9a. Highlights of matches filmed in colour? Pah! Sadly, no comments from Tom Webster. Missed a trick there, LWT.
10. Dipping into coverage from foreign broadcasters. Not, you’ll understand, because the match in question is especially important or exciting, but because something a bit funny happens. An amusing goal celebration, perhaps, or a British manager in charge of a Dutch team trying (and failing quite magnificently, it has to be said) to distract his opposite number by blowing into one of those unfurling whistle party blower things we can’t remember the proper name of.

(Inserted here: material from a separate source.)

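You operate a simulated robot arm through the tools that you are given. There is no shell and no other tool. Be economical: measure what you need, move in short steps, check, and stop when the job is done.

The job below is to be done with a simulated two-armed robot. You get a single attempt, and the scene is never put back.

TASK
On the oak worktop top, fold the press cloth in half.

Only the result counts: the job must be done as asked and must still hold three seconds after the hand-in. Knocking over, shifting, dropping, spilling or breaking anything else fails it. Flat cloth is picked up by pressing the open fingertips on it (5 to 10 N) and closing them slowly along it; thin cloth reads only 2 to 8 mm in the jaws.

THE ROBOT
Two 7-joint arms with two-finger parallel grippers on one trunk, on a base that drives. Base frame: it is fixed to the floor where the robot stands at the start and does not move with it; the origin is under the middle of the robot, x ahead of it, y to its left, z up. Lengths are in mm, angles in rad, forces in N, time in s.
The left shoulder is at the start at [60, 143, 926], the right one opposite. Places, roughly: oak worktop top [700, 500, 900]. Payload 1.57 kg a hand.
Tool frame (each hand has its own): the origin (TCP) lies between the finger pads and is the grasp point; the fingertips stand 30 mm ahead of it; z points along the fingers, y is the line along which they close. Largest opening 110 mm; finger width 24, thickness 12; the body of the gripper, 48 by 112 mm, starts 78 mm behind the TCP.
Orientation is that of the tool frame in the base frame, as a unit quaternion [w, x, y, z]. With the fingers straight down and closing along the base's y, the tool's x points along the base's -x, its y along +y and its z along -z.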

So, that’s the end of this picture-based update. We feel we should end on a single picture that encapsulates everything that is great about The Big Match Revisited. And here it is:
Why this picture is great:
* Despite the programme only being broadcast in London, the match being covered is Morton vs Partick Thistle.
* The inelegant caption announcing the match in question. It does the job, and doesn’t need to use a typeface keeping in with the house style of the channel it is being broadcast on. Good.
* A tiny smattering of fans on the terrace in the background. One of them seems to be wearing a tartan bobble hat.
* A line-up of AC Invacars along the goal-line, in a similar fashion to the minis which used to be parked in the corner at Stamford Bridge. We’d really like to know how often the ball rolled under one of them, and how long it would generally take an unfortunate ball-boy to retrieve it. Oh, and how many windscreens got smashed by desperate clearances over the course of each season.